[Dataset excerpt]
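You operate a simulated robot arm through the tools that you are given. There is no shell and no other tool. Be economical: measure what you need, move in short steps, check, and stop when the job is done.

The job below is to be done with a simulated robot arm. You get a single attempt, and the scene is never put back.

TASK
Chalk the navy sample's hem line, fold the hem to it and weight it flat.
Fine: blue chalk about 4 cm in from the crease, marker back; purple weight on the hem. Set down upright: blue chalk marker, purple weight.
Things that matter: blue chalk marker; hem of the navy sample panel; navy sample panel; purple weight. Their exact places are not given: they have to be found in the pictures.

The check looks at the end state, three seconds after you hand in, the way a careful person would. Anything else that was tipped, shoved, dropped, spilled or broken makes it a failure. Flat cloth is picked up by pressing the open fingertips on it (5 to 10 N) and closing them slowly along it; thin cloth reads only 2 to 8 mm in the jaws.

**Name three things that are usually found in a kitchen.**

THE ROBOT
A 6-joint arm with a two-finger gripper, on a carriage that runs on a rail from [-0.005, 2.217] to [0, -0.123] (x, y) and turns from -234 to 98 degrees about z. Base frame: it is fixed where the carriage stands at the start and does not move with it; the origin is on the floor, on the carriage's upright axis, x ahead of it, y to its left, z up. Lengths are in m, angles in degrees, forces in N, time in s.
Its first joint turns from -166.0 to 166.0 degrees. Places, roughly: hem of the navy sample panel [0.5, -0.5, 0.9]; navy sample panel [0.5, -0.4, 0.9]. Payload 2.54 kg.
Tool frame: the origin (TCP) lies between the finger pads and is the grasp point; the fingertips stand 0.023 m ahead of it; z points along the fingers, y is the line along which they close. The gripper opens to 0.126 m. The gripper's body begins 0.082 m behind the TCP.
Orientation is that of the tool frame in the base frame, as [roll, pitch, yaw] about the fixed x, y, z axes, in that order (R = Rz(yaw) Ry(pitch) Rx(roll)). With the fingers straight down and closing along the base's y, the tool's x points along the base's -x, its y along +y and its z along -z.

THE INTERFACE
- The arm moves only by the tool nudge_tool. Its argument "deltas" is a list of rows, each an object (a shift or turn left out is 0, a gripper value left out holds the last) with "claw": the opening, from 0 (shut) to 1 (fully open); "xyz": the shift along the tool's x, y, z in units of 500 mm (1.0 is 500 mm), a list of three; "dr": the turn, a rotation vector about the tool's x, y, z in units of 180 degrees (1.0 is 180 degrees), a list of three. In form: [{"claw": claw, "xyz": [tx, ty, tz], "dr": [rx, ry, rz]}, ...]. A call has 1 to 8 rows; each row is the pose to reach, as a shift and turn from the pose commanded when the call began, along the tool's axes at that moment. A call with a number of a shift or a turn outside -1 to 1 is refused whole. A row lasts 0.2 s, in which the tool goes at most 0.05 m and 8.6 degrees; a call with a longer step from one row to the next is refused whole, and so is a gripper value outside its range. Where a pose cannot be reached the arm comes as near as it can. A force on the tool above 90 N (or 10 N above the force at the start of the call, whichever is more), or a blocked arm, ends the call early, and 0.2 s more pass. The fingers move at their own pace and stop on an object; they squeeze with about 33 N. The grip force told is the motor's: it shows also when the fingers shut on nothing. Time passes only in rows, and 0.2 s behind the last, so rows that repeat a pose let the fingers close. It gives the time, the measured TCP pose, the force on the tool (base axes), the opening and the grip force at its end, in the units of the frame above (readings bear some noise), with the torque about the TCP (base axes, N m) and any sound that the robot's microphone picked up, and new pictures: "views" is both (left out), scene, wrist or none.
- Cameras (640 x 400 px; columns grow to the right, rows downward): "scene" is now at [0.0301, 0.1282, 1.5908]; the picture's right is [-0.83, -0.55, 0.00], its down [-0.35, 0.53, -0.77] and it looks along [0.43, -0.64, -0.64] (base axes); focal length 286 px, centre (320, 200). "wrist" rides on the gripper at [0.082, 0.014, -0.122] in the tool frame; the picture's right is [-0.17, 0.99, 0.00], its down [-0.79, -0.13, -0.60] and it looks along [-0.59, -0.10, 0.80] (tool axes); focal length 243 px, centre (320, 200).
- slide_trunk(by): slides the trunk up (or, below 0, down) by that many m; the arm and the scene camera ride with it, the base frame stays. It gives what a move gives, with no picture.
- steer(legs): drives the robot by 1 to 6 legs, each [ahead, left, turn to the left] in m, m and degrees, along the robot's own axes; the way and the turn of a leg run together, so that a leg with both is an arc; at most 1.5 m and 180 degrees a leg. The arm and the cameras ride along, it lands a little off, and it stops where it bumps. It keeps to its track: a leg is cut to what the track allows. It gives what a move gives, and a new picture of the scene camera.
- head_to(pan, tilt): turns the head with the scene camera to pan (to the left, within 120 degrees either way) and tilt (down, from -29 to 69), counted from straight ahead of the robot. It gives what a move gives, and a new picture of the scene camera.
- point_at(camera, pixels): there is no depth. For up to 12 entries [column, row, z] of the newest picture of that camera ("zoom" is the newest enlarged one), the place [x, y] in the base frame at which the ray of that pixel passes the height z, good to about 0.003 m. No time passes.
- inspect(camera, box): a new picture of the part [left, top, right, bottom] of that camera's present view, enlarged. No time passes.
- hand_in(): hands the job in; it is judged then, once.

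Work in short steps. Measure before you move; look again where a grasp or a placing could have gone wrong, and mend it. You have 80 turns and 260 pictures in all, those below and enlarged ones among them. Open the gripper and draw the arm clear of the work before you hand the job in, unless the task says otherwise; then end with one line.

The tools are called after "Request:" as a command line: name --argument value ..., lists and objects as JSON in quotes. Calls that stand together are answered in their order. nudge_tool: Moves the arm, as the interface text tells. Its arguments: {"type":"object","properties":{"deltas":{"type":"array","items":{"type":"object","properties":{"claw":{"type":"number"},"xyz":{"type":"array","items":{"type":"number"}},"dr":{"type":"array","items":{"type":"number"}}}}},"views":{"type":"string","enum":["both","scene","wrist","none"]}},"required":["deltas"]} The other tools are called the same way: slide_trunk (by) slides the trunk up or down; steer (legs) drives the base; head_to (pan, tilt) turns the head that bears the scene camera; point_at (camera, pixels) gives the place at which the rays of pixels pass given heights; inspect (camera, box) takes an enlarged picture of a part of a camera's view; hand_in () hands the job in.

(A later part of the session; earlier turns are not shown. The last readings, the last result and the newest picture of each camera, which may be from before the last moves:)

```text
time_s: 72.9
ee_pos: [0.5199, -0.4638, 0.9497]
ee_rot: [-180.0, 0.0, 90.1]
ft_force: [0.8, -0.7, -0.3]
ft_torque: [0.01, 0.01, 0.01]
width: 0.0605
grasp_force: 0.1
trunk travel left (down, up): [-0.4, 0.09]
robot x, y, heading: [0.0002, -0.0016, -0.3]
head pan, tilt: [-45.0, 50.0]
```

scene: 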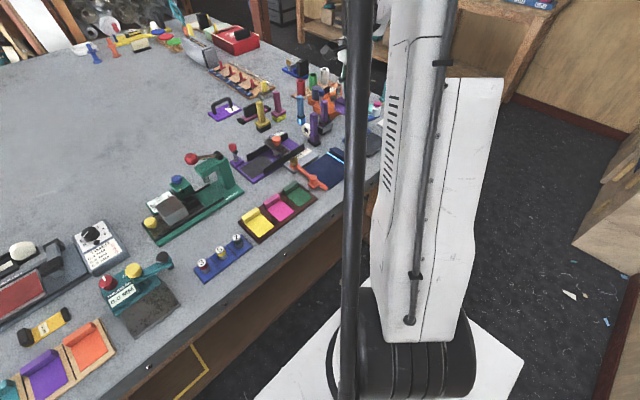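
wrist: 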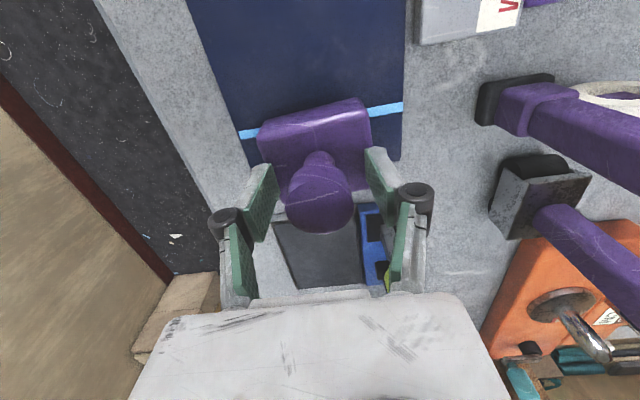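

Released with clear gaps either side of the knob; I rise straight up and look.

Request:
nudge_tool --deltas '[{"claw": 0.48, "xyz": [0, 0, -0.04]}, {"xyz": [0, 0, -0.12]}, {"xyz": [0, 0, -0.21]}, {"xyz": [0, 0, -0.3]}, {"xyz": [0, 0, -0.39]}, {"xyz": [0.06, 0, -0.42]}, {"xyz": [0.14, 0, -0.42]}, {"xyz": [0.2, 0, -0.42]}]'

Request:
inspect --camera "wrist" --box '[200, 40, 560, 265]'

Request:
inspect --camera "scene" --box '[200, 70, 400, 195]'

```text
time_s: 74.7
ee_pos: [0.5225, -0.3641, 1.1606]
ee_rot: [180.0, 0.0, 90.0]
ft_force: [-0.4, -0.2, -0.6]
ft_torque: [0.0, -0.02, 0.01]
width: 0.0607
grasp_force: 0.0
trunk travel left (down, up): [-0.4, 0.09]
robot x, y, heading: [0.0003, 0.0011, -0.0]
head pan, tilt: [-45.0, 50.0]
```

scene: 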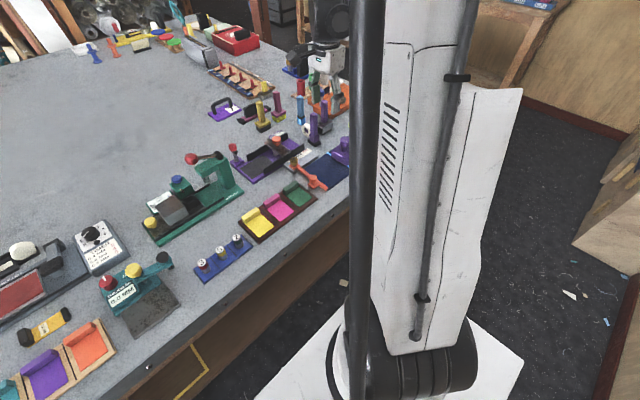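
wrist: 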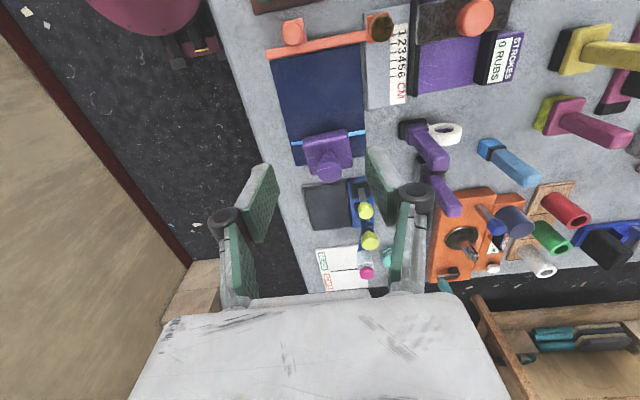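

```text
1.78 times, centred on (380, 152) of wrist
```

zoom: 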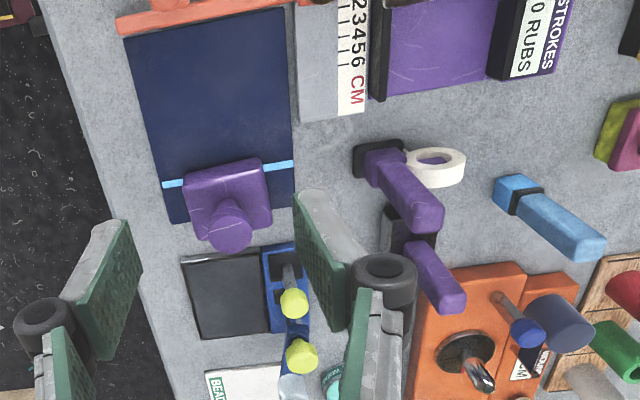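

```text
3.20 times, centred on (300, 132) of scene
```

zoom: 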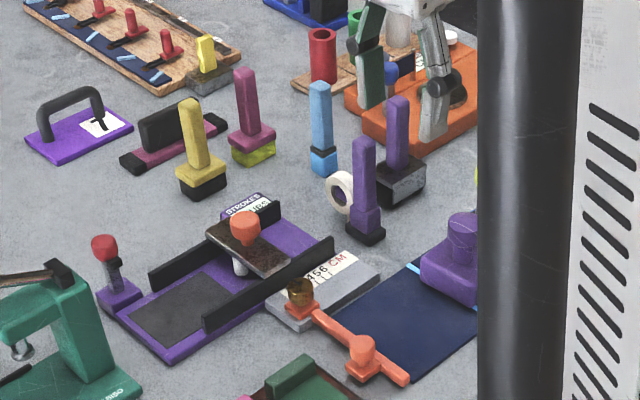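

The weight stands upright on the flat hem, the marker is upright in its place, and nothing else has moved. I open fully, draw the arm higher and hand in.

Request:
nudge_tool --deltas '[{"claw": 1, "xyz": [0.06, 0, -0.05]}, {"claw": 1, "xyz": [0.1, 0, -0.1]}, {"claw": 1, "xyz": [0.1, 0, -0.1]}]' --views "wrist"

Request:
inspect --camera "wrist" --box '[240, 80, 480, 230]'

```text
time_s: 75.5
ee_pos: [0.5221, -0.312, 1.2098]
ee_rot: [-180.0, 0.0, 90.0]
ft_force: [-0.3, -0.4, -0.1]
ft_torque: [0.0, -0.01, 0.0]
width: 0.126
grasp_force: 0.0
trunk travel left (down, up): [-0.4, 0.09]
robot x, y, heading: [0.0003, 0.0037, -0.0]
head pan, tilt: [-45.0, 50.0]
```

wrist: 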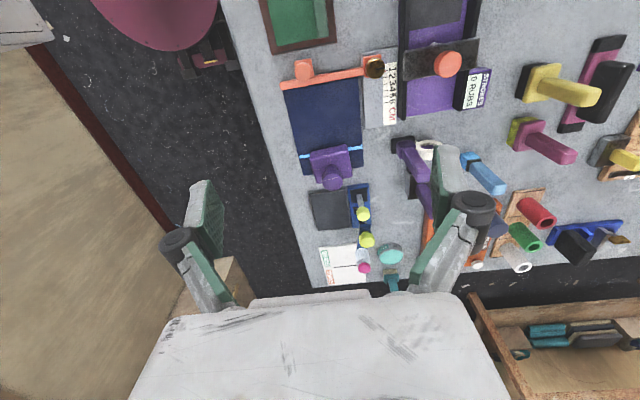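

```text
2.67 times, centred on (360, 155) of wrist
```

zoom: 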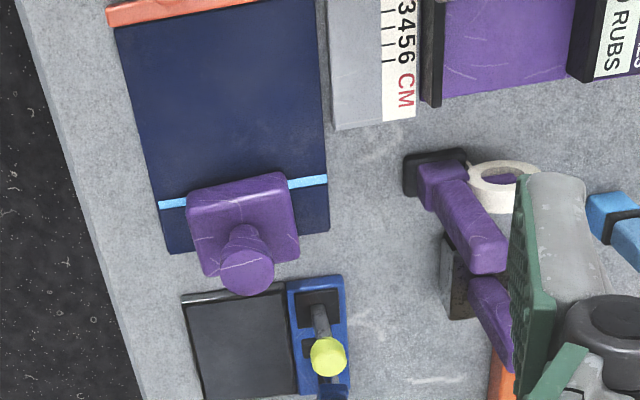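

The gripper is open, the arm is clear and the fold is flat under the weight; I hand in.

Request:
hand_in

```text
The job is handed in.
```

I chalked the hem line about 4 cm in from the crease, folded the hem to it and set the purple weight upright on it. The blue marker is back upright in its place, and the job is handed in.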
---
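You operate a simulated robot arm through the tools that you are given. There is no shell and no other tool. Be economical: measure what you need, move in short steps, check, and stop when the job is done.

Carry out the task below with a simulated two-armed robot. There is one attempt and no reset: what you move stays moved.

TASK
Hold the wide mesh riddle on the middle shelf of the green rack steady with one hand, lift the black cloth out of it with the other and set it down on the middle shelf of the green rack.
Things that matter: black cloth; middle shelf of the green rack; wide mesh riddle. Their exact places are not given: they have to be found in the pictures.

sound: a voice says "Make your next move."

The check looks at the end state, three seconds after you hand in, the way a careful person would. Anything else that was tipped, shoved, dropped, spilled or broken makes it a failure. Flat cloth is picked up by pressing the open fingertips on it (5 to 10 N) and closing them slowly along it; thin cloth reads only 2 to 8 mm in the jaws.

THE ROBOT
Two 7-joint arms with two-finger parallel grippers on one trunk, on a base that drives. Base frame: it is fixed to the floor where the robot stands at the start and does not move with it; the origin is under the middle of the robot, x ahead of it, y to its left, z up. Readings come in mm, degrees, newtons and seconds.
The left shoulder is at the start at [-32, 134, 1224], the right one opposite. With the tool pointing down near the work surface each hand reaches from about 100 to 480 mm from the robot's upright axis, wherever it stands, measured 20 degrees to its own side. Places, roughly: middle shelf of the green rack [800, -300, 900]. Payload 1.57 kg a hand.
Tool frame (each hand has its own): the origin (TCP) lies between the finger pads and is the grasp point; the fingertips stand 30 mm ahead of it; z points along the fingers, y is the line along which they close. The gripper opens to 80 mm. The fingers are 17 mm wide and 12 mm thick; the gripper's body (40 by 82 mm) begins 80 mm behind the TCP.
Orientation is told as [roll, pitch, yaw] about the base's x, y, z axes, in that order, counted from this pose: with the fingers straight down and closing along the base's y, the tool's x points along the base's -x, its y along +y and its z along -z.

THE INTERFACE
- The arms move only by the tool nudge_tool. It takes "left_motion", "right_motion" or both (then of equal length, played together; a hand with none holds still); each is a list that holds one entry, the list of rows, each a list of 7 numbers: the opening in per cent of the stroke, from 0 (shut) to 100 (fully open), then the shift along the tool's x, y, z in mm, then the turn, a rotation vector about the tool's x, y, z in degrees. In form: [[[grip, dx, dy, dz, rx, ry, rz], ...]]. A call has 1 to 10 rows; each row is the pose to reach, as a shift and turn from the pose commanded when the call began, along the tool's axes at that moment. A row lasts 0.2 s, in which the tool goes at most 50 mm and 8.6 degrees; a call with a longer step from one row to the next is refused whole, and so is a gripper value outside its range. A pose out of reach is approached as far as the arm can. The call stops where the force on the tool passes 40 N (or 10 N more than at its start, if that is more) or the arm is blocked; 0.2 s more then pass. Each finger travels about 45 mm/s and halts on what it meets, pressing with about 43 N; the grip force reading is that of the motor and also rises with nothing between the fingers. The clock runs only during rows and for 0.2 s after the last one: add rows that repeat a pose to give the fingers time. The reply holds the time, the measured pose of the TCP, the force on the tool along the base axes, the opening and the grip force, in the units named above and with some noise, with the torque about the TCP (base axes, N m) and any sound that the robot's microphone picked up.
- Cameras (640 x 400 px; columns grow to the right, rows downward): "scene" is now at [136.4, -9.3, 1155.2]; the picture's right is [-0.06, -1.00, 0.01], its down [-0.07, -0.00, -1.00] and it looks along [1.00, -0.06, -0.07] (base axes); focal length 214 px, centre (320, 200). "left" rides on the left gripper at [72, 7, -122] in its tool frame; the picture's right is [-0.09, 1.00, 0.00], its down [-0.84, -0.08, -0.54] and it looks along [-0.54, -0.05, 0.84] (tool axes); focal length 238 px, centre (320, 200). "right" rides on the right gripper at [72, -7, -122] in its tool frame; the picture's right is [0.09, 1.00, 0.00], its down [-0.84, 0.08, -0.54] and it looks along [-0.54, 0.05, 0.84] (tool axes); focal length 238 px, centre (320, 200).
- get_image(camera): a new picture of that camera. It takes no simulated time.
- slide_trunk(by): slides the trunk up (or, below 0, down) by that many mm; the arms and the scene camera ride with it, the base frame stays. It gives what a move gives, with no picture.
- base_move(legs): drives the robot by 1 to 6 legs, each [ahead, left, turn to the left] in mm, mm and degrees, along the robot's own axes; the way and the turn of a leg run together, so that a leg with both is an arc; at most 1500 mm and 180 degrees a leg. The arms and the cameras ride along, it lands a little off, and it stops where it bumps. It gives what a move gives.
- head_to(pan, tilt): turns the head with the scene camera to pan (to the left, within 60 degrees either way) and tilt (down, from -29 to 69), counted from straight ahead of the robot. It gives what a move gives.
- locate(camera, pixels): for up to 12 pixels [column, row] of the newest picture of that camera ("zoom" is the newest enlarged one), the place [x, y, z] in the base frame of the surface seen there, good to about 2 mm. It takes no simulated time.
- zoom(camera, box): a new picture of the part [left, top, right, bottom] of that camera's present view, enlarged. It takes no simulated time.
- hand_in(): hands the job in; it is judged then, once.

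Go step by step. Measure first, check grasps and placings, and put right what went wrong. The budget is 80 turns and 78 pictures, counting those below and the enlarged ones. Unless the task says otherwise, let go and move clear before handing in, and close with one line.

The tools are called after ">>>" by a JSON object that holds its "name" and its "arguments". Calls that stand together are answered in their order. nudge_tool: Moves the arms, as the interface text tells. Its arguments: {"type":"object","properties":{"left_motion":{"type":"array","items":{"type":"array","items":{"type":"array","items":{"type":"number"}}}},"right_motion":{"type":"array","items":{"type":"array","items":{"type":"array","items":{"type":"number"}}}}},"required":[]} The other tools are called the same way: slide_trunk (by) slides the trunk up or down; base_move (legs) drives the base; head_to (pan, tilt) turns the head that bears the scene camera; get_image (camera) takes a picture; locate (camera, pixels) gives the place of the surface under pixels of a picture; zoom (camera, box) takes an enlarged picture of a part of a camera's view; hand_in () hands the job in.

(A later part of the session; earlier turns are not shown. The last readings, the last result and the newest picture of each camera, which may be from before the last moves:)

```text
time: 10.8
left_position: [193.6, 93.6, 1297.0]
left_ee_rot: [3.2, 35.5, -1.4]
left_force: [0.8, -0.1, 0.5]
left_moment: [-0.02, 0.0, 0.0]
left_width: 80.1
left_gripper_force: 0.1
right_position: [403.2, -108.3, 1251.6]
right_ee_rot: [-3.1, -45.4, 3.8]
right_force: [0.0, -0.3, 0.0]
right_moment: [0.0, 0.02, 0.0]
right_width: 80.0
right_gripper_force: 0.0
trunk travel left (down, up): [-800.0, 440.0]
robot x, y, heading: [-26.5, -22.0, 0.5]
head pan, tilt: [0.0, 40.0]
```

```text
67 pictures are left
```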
---
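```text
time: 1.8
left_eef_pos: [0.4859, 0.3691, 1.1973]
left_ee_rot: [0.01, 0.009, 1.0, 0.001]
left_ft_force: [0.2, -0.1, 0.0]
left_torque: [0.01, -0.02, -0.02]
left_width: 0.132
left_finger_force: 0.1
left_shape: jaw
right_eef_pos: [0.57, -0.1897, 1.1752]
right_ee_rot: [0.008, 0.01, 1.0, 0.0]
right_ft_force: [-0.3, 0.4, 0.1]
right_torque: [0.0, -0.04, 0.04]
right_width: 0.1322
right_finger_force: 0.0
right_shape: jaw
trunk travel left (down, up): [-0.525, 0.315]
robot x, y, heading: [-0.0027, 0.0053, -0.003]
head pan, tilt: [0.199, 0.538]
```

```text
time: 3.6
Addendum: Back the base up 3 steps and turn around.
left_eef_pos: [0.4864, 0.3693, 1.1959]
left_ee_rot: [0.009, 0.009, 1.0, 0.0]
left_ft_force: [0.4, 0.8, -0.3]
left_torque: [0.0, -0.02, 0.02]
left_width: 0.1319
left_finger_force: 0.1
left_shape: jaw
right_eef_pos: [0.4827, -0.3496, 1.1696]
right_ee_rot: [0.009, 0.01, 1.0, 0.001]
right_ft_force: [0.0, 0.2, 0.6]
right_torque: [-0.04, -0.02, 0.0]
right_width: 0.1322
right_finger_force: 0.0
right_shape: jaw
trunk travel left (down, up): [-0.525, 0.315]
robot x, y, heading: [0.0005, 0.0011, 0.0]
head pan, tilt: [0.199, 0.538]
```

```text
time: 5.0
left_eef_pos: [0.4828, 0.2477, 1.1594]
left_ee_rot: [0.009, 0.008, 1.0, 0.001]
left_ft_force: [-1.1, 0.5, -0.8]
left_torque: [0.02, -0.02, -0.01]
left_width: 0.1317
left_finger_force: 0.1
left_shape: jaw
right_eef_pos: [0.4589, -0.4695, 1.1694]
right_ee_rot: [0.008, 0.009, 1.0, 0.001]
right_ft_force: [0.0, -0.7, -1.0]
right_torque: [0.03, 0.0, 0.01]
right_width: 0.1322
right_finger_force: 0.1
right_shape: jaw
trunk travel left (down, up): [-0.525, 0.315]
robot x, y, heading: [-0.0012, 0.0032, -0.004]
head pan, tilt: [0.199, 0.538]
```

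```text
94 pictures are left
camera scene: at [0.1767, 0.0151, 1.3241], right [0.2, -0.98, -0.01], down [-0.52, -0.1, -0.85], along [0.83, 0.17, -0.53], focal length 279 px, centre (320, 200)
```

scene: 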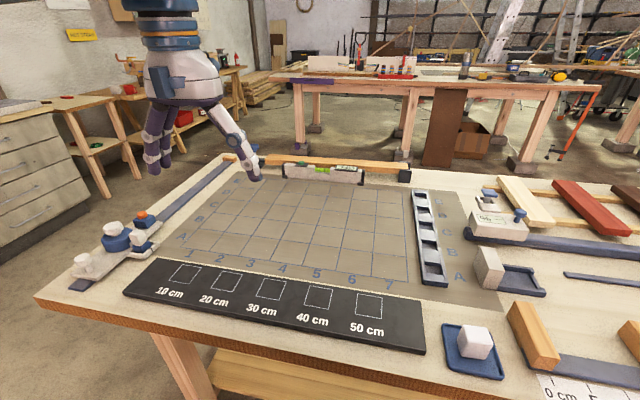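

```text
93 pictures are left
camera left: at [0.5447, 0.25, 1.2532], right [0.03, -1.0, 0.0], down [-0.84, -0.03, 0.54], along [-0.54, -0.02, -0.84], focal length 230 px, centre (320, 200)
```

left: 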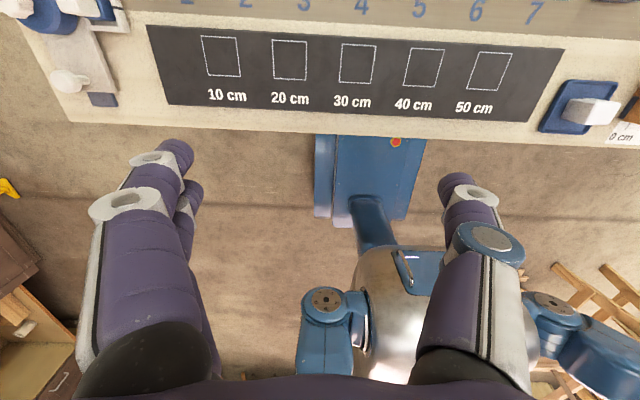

◆ Problem to work on
Look through the entries above and list every line containing "present".

◆ Finished answer
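- inspect(camera, box): a new picture of the part [left, top, right, bottom] of that camera's present view, enlarged. No time passes.
- zoom(camera, box): a new picture of the part [left, top, right, bottom] of that camera's present view, enlarged. It takes no simulated time.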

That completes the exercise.